A 1929 Mississippi College graduate, Davis was among religious leaders refusing to remain silent after dozens of black churches were torched in his home state. In 1964, he founded the Committee of Concern. It was an interracial organization of Protestants, Catholics, and Jews who battled intolerance and worked to rebuild over 40 black churches.

His story is told by author Oren Renick, a 1966 Mississippi College graduate. Davis, his mentor and friend, he said, was a “prophet of light in a troubled land.” He vividly remembers Davis speaking to MC students on the Clinton campus in 1964.

Published in October 2015 by Insight Press of Covington, Louisiana, “Smoke Over Mississippi” focuses on a determined preacher who endured beatings, but maintained the courage to fight racism. The 1963 firebombing of a black church in Birmingham, Alabama that killed four girls captured national attention. Black churches went up in smoke as well in cities like Meridian, Mississippi in 1964.

After three Civil Rights workers were murdered during the 1964 Freedom Summer in Mississippi, the Committee of Concern formed in the chapel of the Mississippi Baptist building in Jackson. The group later became the Mississippi Religious Leadership Conference with Davis serving as director from 1973 through 1985. The MRLC is experiencing a rebirth today in the capital city.

A former World War II soldier who fought in the Pacific theater, Davis returned to Mississippi to continue working as a pastor. His personal mission statement remained powerful - “I am my brother’s brother.” His words emboldened him to preach racial reconciliation. He served as a liaison to whites and blacks as president of the Mississippi Baptist Seminary in 1959. He later rose up leadership ranks of the Mississippi Baptist Convention.

A Texas State University professor, Renick recounted this “unsung hero” of the Civil Rights era before a biracial audience of 70 guests at the Mississippi Department of Archives & History.

“Rev. Davis was a man of peace and a man of good will,” Renick told the group that included former Gov. William Winter and former Secretary of State Dick Molpus. “What he did boggled my mind. He helped me along the journey.”

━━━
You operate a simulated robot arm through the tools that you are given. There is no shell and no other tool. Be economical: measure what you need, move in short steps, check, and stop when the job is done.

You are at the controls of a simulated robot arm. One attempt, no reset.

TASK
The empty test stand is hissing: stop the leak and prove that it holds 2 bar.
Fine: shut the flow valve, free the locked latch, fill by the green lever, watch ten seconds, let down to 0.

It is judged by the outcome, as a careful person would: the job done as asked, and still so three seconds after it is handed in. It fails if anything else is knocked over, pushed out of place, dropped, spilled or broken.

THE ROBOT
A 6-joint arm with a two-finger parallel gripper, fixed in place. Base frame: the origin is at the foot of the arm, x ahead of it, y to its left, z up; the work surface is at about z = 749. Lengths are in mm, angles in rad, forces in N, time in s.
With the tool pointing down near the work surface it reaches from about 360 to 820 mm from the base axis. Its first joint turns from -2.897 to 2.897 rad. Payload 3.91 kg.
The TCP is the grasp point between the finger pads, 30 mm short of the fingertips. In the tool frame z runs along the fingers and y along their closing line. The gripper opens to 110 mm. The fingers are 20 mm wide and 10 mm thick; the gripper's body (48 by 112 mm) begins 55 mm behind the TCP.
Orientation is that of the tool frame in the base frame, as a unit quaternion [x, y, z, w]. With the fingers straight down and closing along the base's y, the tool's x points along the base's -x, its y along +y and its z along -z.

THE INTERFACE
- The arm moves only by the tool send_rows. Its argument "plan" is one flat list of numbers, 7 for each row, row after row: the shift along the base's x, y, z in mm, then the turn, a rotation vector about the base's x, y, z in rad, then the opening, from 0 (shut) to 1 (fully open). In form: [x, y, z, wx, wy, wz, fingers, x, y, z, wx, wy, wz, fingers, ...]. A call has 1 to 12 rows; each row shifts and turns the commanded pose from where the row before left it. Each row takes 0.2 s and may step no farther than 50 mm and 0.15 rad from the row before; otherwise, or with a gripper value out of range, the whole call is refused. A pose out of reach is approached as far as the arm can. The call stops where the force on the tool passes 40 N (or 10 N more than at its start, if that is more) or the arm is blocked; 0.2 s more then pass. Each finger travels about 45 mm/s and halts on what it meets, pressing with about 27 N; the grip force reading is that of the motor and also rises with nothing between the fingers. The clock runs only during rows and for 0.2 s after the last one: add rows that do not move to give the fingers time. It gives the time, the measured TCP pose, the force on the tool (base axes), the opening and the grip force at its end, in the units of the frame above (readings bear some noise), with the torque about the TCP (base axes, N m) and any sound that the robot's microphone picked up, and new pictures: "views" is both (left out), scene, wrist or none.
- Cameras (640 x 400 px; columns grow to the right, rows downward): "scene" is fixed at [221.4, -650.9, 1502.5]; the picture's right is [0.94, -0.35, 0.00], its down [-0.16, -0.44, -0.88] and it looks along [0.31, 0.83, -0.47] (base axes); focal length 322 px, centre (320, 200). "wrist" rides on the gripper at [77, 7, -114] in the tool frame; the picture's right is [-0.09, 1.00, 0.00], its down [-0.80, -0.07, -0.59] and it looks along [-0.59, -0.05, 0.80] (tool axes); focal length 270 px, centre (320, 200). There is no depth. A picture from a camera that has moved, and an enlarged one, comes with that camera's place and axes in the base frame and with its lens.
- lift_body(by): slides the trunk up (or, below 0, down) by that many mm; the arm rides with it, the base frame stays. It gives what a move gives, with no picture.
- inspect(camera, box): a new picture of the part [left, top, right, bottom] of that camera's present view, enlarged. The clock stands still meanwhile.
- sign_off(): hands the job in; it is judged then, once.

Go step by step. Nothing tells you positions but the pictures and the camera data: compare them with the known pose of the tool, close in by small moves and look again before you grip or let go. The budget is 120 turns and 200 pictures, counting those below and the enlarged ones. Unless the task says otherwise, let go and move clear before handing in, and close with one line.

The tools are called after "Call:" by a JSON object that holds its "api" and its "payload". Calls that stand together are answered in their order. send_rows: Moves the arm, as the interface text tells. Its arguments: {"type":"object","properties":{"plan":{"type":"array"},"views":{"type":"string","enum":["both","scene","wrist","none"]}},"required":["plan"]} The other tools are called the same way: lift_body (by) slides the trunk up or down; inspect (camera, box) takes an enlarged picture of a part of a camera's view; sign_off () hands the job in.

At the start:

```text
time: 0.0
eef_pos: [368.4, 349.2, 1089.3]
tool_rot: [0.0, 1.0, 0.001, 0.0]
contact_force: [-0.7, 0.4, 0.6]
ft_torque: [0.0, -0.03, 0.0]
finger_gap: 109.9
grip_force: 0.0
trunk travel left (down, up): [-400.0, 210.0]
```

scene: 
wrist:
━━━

When asked what Davis would think of racial progress achieved in Mississippi in recent years, the author spoke with certainty about the late Baptist leader. “He would feel much has been done, but there’s much unfinished business.”

In 1989, Davis died in Jackson at age 85. He left behind a lasting legacy as a humanitarian.

After Renick’s mid-June lecture, Charles Holmes, a Tougaloo College professor, recalled meeting Dr. Davis many years ago. Devoting a book to this extraordinary Mississippian, he said, was quite a deserving tribute.

In 1965, Davis addressed the U.S. Commission on Civil Rights as a racial reconciliation champion. “A new sunrise of interfaith and biracial good will stands at the gate of the morning in Mississippi to bind up the broken hearted,” Davis told the federal agency. “Tyranny must go.”

The book highlights many notable observations from the pastor’s personal diaries.

A graduate of Forest Hill High in Jackson in 1962, Renick told his Mississippi audience his own life experienced a sudden transformation. A self-described “racist” until he was 19 years old, his heart abruptly changed, he said, under the influence of Mississippi College instructors. People like political science professor, the late Billy Hicks, “helped change my life.”

By his early 20s, Oren Renick featured the life of Rev. Davis for his master’s thesis at Mississippi College. Dr. Renick later received his law degree at the MC School of Law in Jackson.

Presently, Oren and his wife, Judy, a 1966 MC graduate and Aberdeen native, live in San Marcos, Texas. The couple met as MC student debaters.

A Texas State professor of health administration, Dr. Renick earned his master’s in public health from Tulane and a master’s in theology at New Orleans Baptist Theological Seminary.

His insightful book will be utilized by students in Christian Studies classes this fall at MC’s Provine Chapel at his Baptist-affiliated alma mater.